I'll repeat a trick that I once discovered, and mentioned way back in the 90's on my P45 page ...

you can use the phasor circuit you've built to pseudo-match (by ear) the devices you have on hand

simply pop a device in only one stage (regardless if it's a 2,4, or more stages)
and play with the bias control while passing signal thru the circuit

starting from the same end every time, notice at which point the phasing kicks in when sweeping the bias control
do this for all your devices and try to find ones that seem to kick in at the same spot

that would be a sort of crude way of matching Vgs(off), tho nothing about Idss ... but that's ok
I've used it in the past and it's pretty much as good as going thru the hassle of measuring Idss and estimating Vgs(off)

in this case one would say that they're only matched for CV control range
and not altogether "perfectly" matched ...
but it would still produce a most intense phasing effect on account of the uniformity to bias

---

if peeps started measuring/estimating these Vgs(off)/Idss pairs for their devices
and posted their finding ... well, maybe folks could start trading/buying devices from each other
in order to get their matched pairs, quads and sextets ... and not have to go thru large numbers of devices
to get them ...

and, be done once and for all with all this random guesswork

just an idea ...

[R.G.]

Still grinding the axe, J.C.?

[Eb7+9]

call it what you like R.G. ... all part of advancing the art IMO

when I openly critiqued Koren's early triode models he wasn't happy at first, but he later corrected his mistakes and came up with a much more accurate approach ... you're invited to do the same

[R.G.]

call it what you like R.G. ... all part of advancing the art IMO

when I openly critiqued Koren's early triode models he wasn't happy at first, but he later corrected his mistakes and came up with a much more accurate approach ... you're invited to do the same

Well good. Still pedantic and snotty. I'll call it what it is - pedantry.

I could go through the mess and point out the caveats. But for the use of the people who would rather make pedals than dig into semiconductor physics and the math world, I'll stand by my points.

The J201, while still a JFET, is an odd one compared to any other production JFETs. It's got odd specs even in the group of JFETs, which are themselves odd in the normal semiconductor world.

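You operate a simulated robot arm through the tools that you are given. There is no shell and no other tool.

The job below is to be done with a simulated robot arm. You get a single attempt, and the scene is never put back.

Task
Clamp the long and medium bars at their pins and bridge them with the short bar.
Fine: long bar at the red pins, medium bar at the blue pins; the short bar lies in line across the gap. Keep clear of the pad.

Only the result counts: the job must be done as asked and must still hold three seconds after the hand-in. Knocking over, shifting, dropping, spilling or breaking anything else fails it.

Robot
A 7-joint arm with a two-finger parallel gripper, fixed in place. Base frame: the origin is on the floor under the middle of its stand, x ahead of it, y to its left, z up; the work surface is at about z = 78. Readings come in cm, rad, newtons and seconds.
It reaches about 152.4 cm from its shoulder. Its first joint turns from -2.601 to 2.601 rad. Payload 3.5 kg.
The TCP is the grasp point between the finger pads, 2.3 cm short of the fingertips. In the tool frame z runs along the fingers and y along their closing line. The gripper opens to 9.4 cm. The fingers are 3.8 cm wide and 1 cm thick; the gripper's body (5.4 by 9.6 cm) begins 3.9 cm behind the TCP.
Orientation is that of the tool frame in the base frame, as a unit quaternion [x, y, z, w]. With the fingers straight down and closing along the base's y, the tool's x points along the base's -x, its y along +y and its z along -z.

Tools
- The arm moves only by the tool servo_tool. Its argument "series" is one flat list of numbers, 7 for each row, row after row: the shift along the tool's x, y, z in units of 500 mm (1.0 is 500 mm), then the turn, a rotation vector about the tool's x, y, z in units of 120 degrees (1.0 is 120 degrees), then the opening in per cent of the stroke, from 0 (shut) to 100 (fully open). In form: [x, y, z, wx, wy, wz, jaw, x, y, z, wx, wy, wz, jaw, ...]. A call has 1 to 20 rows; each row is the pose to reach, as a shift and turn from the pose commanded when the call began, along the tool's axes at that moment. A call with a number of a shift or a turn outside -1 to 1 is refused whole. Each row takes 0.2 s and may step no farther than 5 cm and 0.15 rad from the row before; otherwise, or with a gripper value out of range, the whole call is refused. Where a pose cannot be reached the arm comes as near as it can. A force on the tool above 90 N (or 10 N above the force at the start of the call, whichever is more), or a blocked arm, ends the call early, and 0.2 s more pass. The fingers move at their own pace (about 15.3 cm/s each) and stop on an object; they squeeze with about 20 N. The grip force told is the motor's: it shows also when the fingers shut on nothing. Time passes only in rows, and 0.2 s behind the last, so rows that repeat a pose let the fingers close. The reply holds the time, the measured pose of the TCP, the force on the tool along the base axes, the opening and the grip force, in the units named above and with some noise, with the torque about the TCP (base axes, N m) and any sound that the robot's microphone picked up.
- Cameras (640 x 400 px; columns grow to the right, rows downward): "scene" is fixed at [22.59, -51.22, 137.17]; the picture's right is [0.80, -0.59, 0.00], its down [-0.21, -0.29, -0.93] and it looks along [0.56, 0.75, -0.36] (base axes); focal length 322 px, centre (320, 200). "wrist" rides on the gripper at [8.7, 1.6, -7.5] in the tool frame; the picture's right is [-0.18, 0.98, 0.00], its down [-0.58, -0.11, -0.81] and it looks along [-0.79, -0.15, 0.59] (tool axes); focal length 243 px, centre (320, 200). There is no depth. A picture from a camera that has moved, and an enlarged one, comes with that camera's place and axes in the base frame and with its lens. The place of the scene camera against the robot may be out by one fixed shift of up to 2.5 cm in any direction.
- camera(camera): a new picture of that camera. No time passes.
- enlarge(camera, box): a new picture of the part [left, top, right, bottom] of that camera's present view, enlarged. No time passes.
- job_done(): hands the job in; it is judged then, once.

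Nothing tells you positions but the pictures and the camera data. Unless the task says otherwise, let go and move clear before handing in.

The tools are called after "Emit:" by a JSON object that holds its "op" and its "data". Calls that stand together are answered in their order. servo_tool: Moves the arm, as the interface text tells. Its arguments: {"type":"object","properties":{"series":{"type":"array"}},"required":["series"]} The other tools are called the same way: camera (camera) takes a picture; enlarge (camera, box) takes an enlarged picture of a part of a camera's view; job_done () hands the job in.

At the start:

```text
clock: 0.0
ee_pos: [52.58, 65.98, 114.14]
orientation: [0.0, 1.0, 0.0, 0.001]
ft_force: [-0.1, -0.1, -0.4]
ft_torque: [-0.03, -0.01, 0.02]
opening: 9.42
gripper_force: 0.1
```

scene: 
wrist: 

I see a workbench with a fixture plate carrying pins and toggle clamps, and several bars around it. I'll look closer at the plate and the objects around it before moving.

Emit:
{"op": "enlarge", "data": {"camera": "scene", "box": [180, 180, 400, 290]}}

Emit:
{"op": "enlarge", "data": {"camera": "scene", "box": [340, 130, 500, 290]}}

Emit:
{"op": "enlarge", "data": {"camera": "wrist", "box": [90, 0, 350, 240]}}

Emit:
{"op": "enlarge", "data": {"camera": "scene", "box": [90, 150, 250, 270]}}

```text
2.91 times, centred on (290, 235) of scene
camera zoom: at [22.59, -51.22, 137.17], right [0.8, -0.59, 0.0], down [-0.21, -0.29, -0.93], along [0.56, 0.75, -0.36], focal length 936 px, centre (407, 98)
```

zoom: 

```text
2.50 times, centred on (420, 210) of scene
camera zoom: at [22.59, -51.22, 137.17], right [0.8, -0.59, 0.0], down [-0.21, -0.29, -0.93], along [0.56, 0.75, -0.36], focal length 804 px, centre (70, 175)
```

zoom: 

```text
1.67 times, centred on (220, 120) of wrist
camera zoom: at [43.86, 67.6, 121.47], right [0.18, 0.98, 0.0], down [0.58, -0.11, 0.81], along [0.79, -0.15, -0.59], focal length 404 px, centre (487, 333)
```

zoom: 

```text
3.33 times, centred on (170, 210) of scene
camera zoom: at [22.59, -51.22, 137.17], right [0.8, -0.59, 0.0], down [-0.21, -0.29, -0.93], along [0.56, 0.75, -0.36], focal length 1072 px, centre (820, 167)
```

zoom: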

And while I understand that it must be maddening to see the world get along perfectly well with "bogus faux matching", the fact is that the quick and dirty techniques do in fact produce very usable results quickly and with little effort. In particular, you seem upset at the "Keen method", which I've never called it. In fact, I believe I've been clear that it was lifted from a book on using opamps to test semiconductors. At least someone in the real high production semiconductor world thinks it's good enough to not only use but publish to others in the industry as a reference technique. Perhaps you should take the issue up with them.

I also believe I've been clear about the matcher not looking for a perfectly accurate VGSoff. It is adapted to phaser use, matching to a 10K value. I've also been pretty clear about the shortcomings of any single-point matching technique for any "matched" parts. Single point matches are crude, and the more points the better. The more orthogonal dimensions of matching the better. However, the actual original technique was set up to test VGSoff for a current in the nano-amperes. Not exactly zero, but pretty close to it, and good enough for most real people.

Pretty much every time this comes up, you pop in with a rant about it not being exactly right, and look for points about why it's not "RIGHT". Every since I called you out for publishing my artwork without attribution or permission in your "Rainbow of Sounds" book, you've been griped off.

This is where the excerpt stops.